But the need to think strategically doesn’t stop with hospital administrators.
“I think the individual doctors, whether or not they’re getting into administration, need to think about more than just their technical skills,” he says. “They’re going to have to start thinking about the broader business, which is something that they haven’t really been pushed to do before. If they want to continue to contribute to the organization, and understand how they fit in, they need to understand how they’re contributing to the economic vitality of the organization.”
With a joint appointment as vice president of business development for the Regenstrief Institute, Saxton has ample opportunity to exercise his own teachings by helping bring research and thought leadership in healthcare data, decision tools and services to clinical practice. Saxton also co-founded the Indiana Chapter of the Society of Physician Entrepreneurs (SoPE) in 2018, with an alumnus of the Business of Medicine program. SoPE is an international not-for-profit that connects healthcare innovators to help build life science venture ecosystems.
Prior to pursuing his Ph.D. in strategy at Indiana University, Saxton was a consultant for Fortune 500 firms. In that role, Saxton helped companies develop their corporate strategies for engaging in acquisitions and alliances that brought more focus to their business. Applying those strategic management tools is an area where Saxton believes hospital systems are playing catch-up with other industries.
“I think right now when hospitals think about differentiation, they think about advertising,” he says. “It’s ‘How do we get more ads on TV?' That is just one piece of marketing and marketing strategy. Every hospital system is chasing every arena that has potential for financial windfalls. They’re all chasing each other with limited dollars within their existing models—not necessarily thinking strategically.”
“As they move to Accountable Care, hospitals and care providers must embrace new engagement practices with patients, new technologies for care coordination, and new business models. All of this requires an open mindset to strategy and innovation from other industries.”
In addition to teaching and research in corporate strategy, Saxton has also been an active member of the Indianapolis venture community. In his role as an advisory board member for a local angel funding group which focuses on investments in the health care industry, Saxton knows there is a lot of interest in the medical community for starting new businesses or being part of new activity. He enjoys connecting the Business of Medicine Physician MBA students to ventures for opportunities to invest, advise or even join founding teams. A number of alumni have used these connections to start their own ventures as well.

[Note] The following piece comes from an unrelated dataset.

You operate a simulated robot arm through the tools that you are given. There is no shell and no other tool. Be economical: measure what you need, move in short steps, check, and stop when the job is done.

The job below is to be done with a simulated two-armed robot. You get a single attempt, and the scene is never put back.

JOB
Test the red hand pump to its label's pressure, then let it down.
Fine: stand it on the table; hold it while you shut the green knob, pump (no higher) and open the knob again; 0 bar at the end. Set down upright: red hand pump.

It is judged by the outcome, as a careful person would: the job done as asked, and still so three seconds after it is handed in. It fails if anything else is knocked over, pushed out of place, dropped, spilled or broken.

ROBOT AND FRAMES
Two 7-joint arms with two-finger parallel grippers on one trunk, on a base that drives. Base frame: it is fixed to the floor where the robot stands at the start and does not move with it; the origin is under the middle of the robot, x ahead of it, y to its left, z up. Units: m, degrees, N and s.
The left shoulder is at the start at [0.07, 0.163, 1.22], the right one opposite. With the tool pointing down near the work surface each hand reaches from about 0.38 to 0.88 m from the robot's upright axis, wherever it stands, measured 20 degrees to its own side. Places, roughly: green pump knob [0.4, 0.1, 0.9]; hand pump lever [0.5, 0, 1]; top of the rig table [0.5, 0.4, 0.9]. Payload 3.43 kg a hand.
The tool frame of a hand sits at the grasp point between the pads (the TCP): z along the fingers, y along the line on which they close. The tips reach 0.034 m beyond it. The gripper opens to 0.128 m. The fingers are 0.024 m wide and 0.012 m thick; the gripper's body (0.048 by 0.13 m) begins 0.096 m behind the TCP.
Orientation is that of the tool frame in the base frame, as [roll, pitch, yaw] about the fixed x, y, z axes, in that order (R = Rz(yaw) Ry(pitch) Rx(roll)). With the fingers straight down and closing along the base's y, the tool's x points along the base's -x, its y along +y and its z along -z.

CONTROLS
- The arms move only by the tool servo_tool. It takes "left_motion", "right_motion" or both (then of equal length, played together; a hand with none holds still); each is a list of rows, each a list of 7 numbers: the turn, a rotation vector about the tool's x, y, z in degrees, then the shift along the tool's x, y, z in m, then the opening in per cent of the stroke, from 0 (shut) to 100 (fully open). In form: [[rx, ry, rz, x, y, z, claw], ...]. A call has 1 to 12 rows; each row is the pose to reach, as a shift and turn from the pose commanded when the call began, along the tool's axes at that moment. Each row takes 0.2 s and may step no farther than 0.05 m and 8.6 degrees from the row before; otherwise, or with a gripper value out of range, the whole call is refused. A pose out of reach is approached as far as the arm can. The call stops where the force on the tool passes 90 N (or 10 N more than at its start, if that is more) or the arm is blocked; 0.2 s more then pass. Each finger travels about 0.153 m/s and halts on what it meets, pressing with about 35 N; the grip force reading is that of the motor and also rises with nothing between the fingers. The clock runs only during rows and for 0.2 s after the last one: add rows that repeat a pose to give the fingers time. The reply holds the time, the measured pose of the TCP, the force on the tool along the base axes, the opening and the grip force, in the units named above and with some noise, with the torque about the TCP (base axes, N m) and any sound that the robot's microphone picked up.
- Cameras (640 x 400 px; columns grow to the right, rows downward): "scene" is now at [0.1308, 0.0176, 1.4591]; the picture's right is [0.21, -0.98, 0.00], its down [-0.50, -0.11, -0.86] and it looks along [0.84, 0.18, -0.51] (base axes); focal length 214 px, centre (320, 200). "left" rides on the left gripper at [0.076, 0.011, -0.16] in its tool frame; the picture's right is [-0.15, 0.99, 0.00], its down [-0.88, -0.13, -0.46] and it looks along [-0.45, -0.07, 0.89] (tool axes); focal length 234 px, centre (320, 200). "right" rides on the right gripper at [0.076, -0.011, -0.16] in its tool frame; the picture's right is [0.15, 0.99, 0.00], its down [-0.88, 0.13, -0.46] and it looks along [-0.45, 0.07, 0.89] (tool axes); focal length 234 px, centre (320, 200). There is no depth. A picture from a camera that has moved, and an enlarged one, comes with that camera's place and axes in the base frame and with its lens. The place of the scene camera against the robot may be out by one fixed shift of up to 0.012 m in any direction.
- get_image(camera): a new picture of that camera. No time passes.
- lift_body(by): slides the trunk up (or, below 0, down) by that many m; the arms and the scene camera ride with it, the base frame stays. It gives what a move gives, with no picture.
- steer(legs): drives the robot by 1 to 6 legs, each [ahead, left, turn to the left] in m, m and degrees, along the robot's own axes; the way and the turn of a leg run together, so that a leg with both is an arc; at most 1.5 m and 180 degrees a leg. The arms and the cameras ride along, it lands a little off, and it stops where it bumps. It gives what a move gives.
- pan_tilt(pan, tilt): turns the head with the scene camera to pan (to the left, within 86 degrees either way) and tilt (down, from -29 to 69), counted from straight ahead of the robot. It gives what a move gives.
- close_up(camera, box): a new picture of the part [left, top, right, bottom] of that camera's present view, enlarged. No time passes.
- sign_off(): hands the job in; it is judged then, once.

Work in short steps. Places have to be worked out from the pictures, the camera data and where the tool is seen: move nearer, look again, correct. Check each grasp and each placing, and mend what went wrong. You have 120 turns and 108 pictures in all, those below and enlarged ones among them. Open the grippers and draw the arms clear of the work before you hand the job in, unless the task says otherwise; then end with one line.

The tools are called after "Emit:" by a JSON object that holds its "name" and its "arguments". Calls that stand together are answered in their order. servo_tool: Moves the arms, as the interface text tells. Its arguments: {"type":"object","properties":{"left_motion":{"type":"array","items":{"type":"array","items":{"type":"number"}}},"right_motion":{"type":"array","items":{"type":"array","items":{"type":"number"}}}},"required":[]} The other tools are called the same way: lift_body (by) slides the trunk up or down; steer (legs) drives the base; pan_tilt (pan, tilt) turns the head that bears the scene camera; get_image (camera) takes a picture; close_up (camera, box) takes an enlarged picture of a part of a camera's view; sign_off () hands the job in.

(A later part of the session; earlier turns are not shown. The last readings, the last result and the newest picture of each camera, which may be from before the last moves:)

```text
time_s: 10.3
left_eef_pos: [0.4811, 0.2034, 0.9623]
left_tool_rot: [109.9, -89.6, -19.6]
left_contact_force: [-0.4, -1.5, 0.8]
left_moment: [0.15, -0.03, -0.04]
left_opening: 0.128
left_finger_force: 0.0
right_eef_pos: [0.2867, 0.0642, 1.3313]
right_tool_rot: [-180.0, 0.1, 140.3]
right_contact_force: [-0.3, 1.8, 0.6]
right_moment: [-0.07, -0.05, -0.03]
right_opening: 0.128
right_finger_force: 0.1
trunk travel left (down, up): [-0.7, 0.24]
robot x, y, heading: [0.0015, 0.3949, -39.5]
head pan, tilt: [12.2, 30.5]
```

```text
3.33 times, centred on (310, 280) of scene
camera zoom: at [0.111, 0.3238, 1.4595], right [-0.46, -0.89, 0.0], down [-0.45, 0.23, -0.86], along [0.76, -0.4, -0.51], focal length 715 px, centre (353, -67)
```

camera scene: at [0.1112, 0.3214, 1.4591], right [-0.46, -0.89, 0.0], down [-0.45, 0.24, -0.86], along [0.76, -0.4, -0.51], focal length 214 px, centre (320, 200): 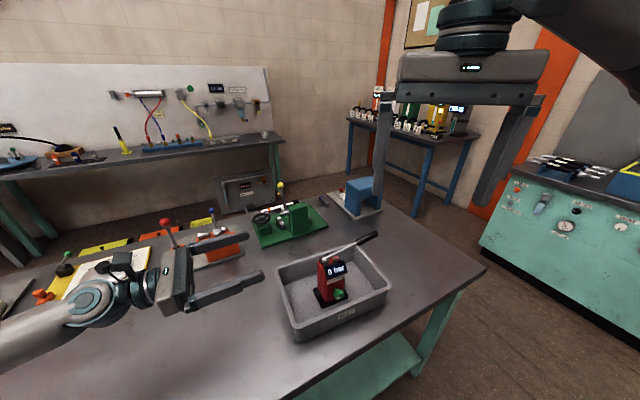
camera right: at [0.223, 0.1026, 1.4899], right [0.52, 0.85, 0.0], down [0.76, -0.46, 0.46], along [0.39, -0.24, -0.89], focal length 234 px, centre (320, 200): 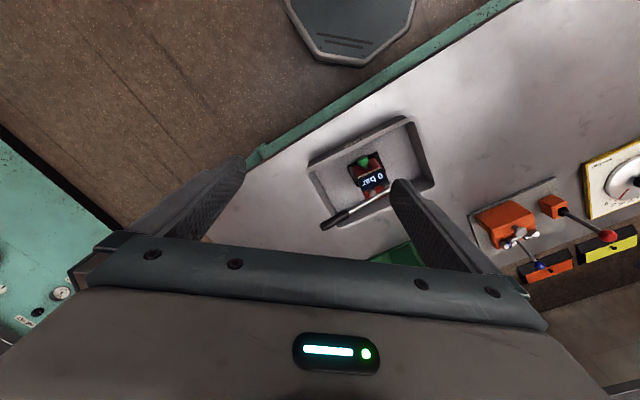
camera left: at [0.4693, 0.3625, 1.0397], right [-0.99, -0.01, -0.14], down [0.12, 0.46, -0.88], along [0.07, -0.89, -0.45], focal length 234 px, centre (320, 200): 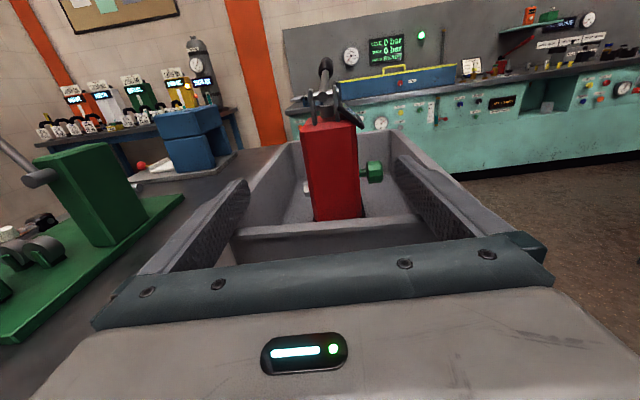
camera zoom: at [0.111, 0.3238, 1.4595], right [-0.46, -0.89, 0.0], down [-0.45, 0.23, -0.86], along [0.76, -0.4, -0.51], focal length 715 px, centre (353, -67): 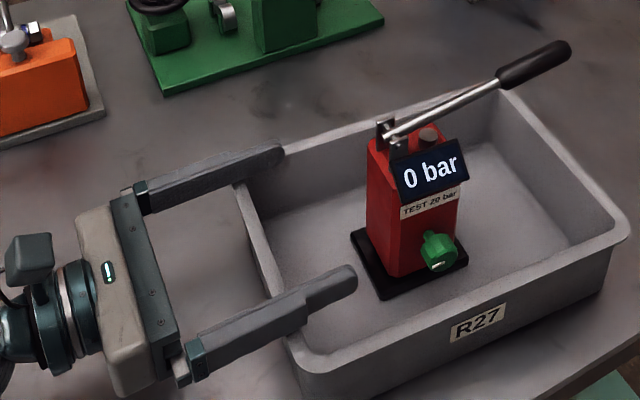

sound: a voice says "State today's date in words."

“Doctors are very entrepreneurial and very innovative,” says Saxton, a three-time winner of the MBA program’s “Best Professor” award. “But sometimes it’s difficult to have diffusion or adoption of those innovations on a broader scale. People think hospital systems are slow to change and are therefore not at all innovative. The reality is that the individuals within those systems are, in my experience, very innovative. It’s getting others to adopt those innovations and getting them to be more systematic that is the real challenge.”